L'élément religieux, c'est un fait notoire, a presque toujours tenu lieu d'élément matriciel ou originaire dans le développement des activités artistiques les plus diverses. Mais, à supposer acquise cette hypothèse, on n'a encore rien dit sur les rapports dialectiques qui peuvent s'établir entre un art et une théologie – ce savoir humain traitant des choses divines, et souvent considéré par le croyant comme l'« impression » directe de la science, parfaite, unique, que Dieu posséderait de tout ce qu'il est et de tout ce qu'il crée (saint Thomas d'Aquin, au début de la Somme théologique, parlait ainsi explicitement de la théologie comme d'une impressio divinae scientiae).

Le problème, on s'en doutera, est d'une très grande complexité, tant historique que théorique. On pourrait croire, en lisant par exemple tel traité de scolastique sur le statut de l'art humain, que toute œuvre, à condition d'être belle, participerait de la Beauté considérée comme qualité transcendantale et ainsi travaillerait à « exprimer » le divin, tout simplement. Et telle serait la teneur « théologique » de toute création artistique... Mais la lecture de bien d'autres traités religieux – dans la même sphère culturelle – nous conduirait sur des voies absolument opposées, celles par exemple d'une exécration de toute beauté d'artefact ou d'une disqualification princeps de l'art comme activité engageant la matière.

Il ne saurait donc s'agir d'engager la question des rapports « définitifs » entre l'art et le divin, mais plutôt de s'interroger sur les répons subtils qui ont pu associer, dans l'histoire – nous l'évoquerons ici dans le cas du christianisme –, un ensemble de discours avec un ensemble de pratiques et d'objets. La question ne se simplifie pas pour autant, dans la mesure où de tels rapports se développent le plus souvent dans l'élément de l'hésitation, de l'équivocité, voire de l'impensé.

Position du problème

La position iconographique traditionnelle voit dans la théologie un corpus de doctrines abstraites « illustrées » et « traduites » par les artistes en tableaux, en sculptures, en poèmes ou en polyphonies ; c'est souvent simplifier beaucoup la réalité : d'abord parce que la traduction s'avère constituer, en la matière, un modèle sémiotique impertinent ; ensuite parce que « la » théologie est bien loin de constituer un corpus stable de doctrines. Vouée par définition à un impossible – un au-delà, un indicible, un inimaginable –, la théologie se donne moins comme l'énoncé de doctrines faisant loi que comme une série d'énonciations perpétuellement inquiètes, impliquant l'ombre autant que la lumière, les zones d'incertitudes et d'inarticulation autant que de certitudes et d'axiomatisations. L'existence même et la permanence de ce qu'on nomme les théologies négatives suffiraient à nous montrer combien les « zones d'ombre » ne cessent d'affluer, de tourbillonner et de travailler dans le discours religieux. L'art, souvent, s'engouffre dans de telles zones.

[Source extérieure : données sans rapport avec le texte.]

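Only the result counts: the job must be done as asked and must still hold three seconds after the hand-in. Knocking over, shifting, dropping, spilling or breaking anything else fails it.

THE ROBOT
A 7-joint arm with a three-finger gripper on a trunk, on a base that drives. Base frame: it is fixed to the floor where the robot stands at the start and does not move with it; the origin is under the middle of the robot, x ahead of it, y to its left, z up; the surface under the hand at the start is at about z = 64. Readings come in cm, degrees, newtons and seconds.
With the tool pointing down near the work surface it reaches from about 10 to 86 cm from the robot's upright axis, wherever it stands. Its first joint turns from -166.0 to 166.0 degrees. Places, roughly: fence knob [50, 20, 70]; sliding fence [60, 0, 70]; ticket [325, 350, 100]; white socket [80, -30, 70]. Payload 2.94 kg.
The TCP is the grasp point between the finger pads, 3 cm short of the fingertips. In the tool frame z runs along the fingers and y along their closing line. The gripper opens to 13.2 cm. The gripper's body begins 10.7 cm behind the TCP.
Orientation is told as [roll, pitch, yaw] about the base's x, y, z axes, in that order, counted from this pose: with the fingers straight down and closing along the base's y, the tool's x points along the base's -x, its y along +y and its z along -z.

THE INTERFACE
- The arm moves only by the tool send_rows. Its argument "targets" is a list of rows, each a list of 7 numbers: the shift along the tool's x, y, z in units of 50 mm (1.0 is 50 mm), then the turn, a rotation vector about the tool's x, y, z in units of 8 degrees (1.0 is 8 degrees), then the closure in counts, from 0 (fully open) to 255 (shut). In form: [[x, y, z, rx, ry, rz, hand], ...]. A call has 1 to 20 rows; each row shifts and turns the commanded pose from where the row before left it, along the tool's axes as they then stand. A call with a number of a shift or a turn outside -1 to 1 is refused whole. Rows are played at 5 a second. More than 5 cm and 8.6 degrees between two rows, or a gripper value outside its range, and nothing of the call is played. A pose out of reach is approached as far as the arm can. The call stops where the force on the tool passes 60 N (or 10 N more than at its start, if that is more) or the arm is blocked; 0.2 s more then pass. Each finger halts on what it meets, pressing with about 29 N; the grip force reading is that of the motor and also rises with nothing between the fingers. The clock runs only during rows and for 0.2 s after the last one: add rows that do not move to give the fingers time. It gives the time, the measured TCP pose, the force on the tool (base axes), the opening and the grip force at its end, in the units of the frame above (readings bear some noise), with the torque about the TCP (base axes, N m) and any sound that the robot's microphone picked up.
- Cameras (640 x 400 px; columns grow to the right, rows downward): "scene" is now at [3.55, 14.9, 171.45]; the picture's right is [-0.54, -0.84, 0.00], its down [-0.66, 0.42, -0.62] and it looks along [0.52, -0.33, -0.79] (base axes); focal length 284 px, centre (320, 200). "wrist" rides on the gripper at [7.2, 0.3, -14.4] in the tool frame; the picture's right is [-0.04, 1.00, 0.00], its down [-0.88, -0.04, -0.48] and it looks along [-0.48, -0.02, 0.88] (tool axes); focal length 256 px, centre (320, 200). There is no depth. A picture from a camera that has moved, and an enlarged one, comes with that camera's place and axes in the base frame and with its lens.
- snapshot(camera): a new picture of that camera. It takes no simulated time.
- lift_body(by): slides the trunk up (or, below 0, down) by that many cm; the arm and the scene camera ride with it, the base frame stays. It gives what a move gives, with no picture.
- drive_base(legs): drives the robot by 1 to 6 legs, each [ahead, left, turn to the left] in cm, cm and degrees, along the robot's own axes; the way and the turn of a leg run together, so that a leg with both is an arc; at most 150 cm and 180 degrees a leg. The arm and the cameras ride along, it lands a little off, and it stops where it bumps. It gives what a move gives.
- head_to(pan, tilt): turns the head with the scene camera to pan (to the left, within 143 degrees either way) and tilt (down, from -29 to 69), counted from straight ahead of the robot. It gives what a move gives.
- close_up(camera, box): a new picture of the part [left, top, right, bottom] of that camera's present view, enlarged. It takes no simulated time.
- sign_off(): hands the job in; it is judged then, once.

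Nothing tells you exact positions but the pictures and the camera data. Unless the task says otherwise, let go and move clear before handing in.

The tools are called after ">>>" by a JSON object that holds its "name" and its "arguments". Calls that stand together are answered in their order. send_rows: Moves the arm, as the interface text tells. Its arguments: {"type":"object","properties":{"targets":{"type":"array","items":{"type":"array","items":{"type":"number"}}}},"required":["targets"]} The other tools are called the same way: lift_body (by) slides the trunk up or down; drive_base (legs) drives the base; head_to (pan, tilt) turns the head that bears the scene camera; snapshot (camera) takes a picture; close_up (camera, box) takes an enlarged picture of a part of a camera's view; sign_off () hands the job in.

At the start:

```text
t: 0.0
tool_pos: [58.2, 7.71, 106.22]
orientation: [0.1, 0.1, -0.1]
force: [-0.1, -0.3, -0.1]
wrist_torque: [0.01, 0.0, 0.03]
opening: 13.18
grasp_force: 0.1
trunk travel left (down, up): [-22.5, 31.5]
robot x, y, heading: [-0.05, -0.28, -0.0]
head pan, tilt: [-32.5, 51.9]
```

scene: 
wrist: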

Qu'est-ce à dire ? Que les artistes n'ont jamais cessé, face aux injonctions, aux défis ou aux équivoques théologiques, d'inventer ce qu'on nomme en musique des contre-sujets : injonctions répondant aux injonctions, défis aux défis, équivoques aux équivoques. Un mouvement proche, si l'on veut, du mallarméen « pli selon pli ». Tentons de préciser, même sommairement, le spectre de ces contre-sujets.

La vocation la plus obvie de l'art réalisé dans le champ religieux, ce serait bien sûr la « défense et illustration » du dogme, quelque chose comme une agréable pédagogie des difficiles vérités de la [...]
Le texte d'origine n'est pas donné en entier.